What she doesn't have is permission from city officials.
That's because, starting in 2011, York city limited the annual number of food-vendor carts allowed on Continental Square to just one. If there are multiple applicants, the city holds a lottery for the spot. That's what happened last year, and a local hot dog vendor won.
"I understand the need for rules and guidelines, but it seems like a waste," the Spring Garden Township resident said last week. "It seems like the area is not very conducive to business."
City officials say it's a balancing act.
Councilman Michael Helfrich said the rule limiting street vendors "makes a lot of sense." It protects restaurant owners who pay taxes in the city.
Cart vendors have an unfair advantage, Helfrich said.
"There's a free market and then there's a fair market, and they aren't the same thing," he said. "We need to help the established businesses who are trying to keep the lights on."
Councilwoman Renee Nelson said the 2011 deal, which doubled the required distance of carts from established restaurants, was necessary.
"I think it was a fair compromise," she said.

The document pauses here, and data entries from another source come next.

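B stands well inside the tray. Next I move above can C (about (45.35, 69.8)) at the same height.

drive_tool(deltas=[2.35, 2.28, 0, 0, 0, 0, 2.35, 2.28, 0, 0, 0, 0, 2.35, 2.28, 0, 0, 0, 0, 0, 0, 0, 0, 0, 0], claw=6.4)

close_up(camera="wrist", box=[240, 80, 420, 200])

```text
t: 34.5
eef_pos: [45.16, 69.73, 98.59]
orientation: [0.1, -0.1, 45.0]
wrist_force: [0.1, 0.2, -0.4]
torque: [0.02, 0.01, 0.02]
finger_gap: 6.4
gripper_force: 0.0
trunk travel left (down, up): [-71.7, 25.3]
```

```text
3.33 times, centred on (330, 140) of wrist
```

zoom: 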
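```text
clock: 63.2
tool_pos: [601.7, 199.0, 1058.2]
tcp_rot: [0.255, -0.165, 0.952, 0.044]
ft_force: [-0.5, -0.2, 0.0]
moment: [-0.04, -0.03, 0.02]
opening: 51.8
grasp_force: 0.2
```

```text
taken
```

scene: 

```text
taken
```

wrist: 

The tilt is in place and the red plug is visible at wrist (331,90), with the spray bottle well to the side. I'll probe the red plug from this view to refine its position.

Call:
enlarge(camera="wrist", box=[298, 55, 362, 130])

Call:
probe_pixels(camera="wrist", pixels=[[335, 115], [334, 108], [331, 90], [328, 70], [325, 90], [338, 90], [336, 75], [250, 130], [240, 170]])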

But Philippe questions a decision that she says stifles small business.
Right now Philippe works part-time, but spends hours downtown at YorKitchen, selling at events like First Friday to keep her business' name out there. "Sucré Salé," or "sweet and savory," takes as much work as any such venture.
"Is it protectionist? Probably," she said of the current system. "Why? I don't know. There needs to be more discussion here."
Kevin Schreiber, York's director of economic development, said the city previously received complaints about the handful of street vendors downtown. Some complaints were about cleanliness, he said, and some were from restaurant owners who didn't like the competition.
There's never been a swell of downtown cart vendors looking for a spot, Schrieber said, either before or since the ordinance change. And the carts are not a money-generator for the city, he said.
"I wouldn't say we're pro or con on food vendors based on revenue," he said. "It's really up to the community to decide."
Schreiber said discussion of the ordinance could come up again, especially as Continental Square revitalization moves forward. In the meantime, city staff works within the rules to nurture business, he said.
Philippe met with Schreiber last week to explore options. Schreiber said the pair spoke about applying for special event licenses. If approved, a vendor can set up a dozen times a year.
But soon, the lottery comes back to town.
Top prize: 365 days worth of sidewalk-side selling.
Philippe said if she wins, she'll bring something different downtown. She'll fire up the burners and ladle on the batter, making everything from ham-and-cheese snacks to sweet desserts, dusted with powdered sugar.
She already has two good helpers -- ages 8 and 4 -- who excel, in particular, at taste-testing. She hopes someday to get them more involved, and maybe even quit that part-time job. It's a family business in the making.
Right now, though, her new cart remains parked in the garage.
Philippe said she and husband, Romuald, recently bought a minivan with a trailer hitch. She confessed they've even hooked up the cart a few times. They drove around the neighborhood, she said, for practice.
And they wanted to get the lay of the land.
"If we can't make it work in the city," she said, "I guess we'll take the business somewhere else."
York city will hold a lottery to choose a 2013 food-cart vendor for Continental Square.
Tamika Rascoe, city health and sanitation officer, said on Tuesday that two people have applied for the license. City residents are given priority, she said, and applications will be accepted through the end of the week. Applicants' food carts must pass a health inspection.
Rascoe said a date for this year's lottery has not yet been determined.
What's a crepe?
A crepe is made by pouring a thin batter, usually made from wheat or buckwheat flour, onto a frying pan or flat grill.
Crepes are French in origin and are served with a wide array of fillings. Those vary from sweet crepes, which can include fruit or powdered sugar, to savory varieties that can include cheese, vegetables meat or other fillings.